First, create your résumé. Second, write a short piece about the background of your own business—how and why you started it, how much it has grown, and any significant milestones you reached. Include this material with your loan application.
3. You haven’t demonstrated what you need the money for.
Many small business owners go to the bank without a clear understanding of exactly how much money they intend to borrow, nor the purpose for which the funds will be used. That mistake can cost you a “Yes.” Bankers nearly always react negatively to answers like “I’m not sure” or “How much will you lend me?”
Before you go to the bank, do an in-depth analysis of how much you need to borrow, so that you understand exactly why you need the money.

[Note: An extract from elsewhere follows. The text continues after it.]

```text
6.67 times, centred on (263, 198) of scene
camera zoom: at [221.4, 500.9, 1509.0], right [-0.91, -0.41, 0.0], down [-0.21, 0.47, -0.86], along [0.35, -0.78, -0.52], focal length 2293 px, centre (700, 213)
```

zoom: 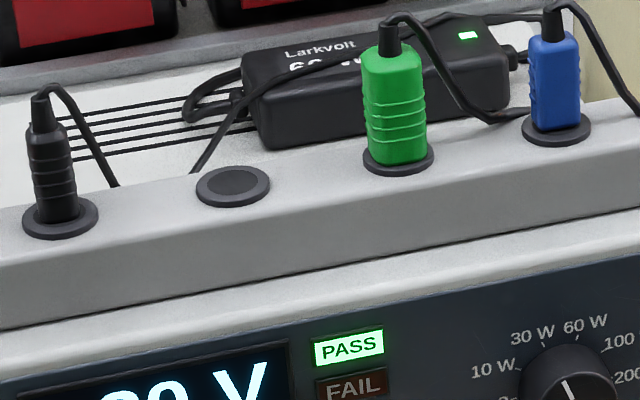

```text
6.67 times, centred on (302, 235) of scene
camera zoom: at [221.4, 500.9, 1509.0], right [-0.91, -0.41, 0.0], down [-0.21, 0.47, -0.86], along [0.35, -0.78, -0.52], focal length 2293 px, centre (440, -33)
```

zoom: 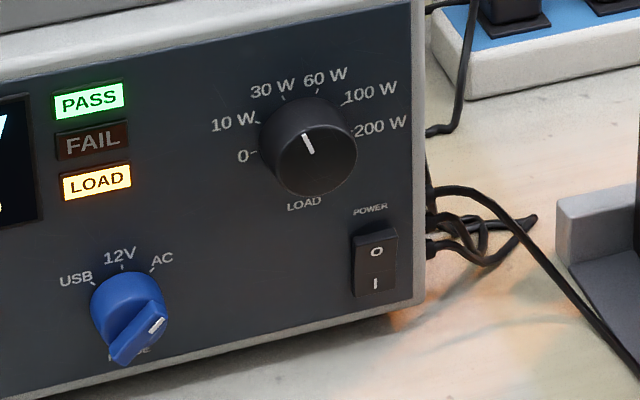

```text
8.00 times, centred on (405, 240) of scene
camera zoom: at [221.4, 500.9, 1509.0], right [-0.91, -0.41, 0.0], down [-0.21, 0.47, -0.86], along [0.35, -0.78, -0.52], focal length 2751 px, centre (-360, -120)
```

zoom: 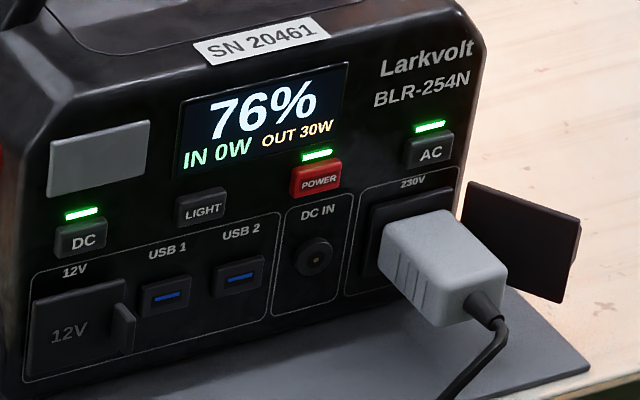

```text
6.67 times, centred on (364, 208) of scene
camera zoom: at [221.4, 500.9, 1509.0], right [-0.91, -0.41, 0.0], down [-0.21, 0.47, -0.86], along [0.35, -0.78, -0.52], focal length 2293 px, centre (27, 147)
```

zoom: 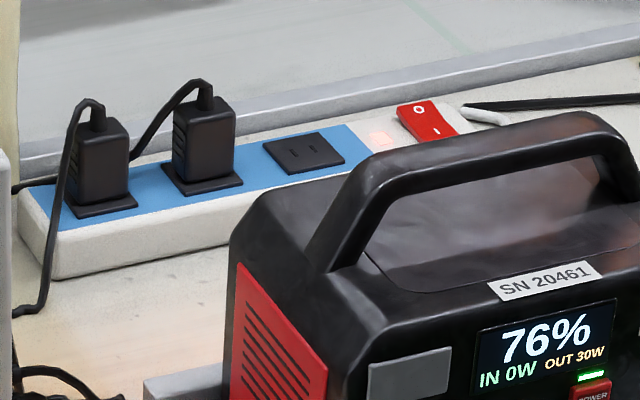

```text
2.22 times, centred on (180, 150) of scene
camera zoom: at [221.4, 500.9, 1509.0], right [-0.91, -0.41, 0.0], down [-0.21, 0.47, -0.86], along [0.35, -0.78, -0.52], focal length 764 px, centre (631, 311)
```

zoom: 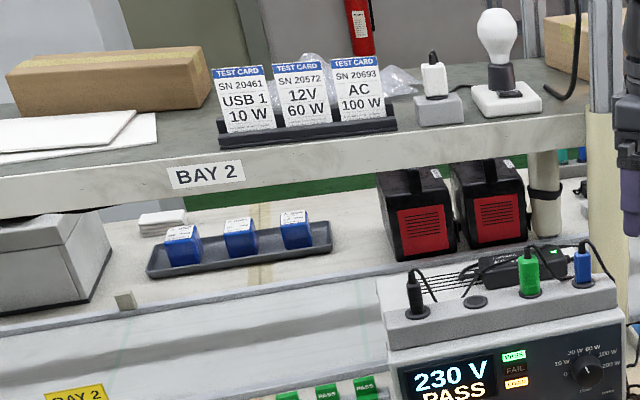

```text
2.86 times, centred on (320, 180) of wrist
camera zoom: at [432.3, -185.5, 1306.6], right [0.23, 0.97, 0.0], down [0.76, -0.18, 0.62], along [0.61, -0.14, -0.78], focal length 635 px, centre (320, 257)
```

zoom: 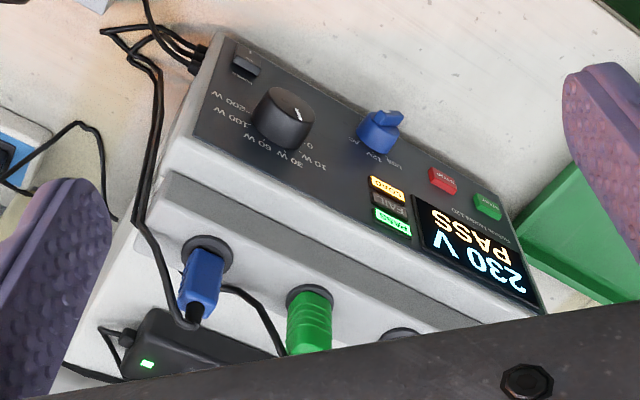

Having this information with you when you go to the bank shows that you have adequately analyzed your borrowing need.
4. Your numbers don’t support the loan request.
There are no easy answers to this objection. But there are a couple of things you can do to decrease the likelihood of hearing it.
First, make sure your financial information is up-to-date: i.e., not more than one quarter old. And it must be professionally presented. Second, you have to understand your numbers. Even if you view the numbers part of your business as a necessary evil and you let your accountant “handle all that,” it’s important that you understand your financials when you apply for a loan. For instance, if your profit margins have been going up, you must be able to explain why—maybe you’ve sold many more high-end items over the past few months, or you’ve recently raised prices, or you found a supplier who offers volume discounts that save you money.
Third and most important, if your store has been only marginally profitable or even losing money, there’s still hope. But it won’t be easy. Bankers are trained to make decisions based primarily on the borrower’s ability to generate sufficient profit.
So accentuate the positive. If you’ve been in business for five years and lost money only in the past year or so, emphasize your success during the first four years, and show why your profit problems are only temporary.
5. What do you plan to do in the future?
There are two actions you can take to cover this objection before it’s raised. The first is to prepare a business plan—a blueprint you intend to follow to ensure your business’s success down the road. The business plan doesn’t have to be the length of an epic novel, just a clear, concise presentation of exactly where you are heading.
The second is to compute financial projections. Use your past performance and factor in any known changes (e.g., expanding your location or adding a new line) to create assumptions for sales growth, gross margin, operating expense levels, interest expense, and taxes. Plug these numbers in, and you can project a bottom line.
It’s best to use outside professional help in preparing your business plan and projections. They’re vital components of your loan application package. But if you can’t afford an accountant to help you generate them, local libraries, bookstores and the Web have excellent information on how to prepare them yourself.
6. You don’t have enough collateral.
Specialty retailers complain that lenders lack an adequate understanding of the market value of their inventory. But bankers aren’t experts on most of the collateral they make loans against. If you want a loan to purchase inventory, include solid documentation—invoices and the like—that verifies the value of your collateral.
But don’t expect the bank to lend dollar-for-dollar against the collateral. Banks have guidelines for setting loan-to-collateral value ratios. For example, banks generally lend no more than 80-90 percent of the value of a car or real estate, 70-80 percent of machinery, equipment and accounts receivable, and 40-60 percent of inventory. You may also have personal assets (e.g., debt-free autos, bank certificates of deposit, stocks, real estate equity) that could be used as collateral to adequately secure the loan. In other words, convince the lender to say “Yes.”
7. Your business does not support the loan on its own.
Retailers and other small businesses hear this objection often. Most banks won’t lend to any incorporated small business without personal guaranties from the owner. A guaranty provides a secondary repayment source for the loan in case the small business can’t pay.
So if your business is incorporated, go ahead and offer your personal guaranty. The banker will probably ask for it anyway, but offering it up front demonstrates a full commitment to your business that will enhance your chances.
8. Don’t call us—we’ll call you.
Loan bankers are busy people, which often means a lengthy response time. If your banker doesn’t offer a specific response date after you submit the complete loan package, don’t be afraid to ask for one. Try to get the lender’s commitment to respond within a week, which is a reasonable length of time. Then if that week passes and you haven’t heard, call. Ask the lender if there is any other information needed for your request. Then ask for another specific response date.
Along the same lines, it’s perfectly acceptable to take your loan package to more than one bank at the same time. Doing that may lead to more varied options for financing, and it can shorten the time it takes to get the needed funds if your first choice of lenders turns you down.
Applying for a small business loan is never easy. It’s a time-consuming and sometimes nerve-wracking process. But if you do your homework and prepare to answer these eight common objections, you improve your chances of getting a “Yes.”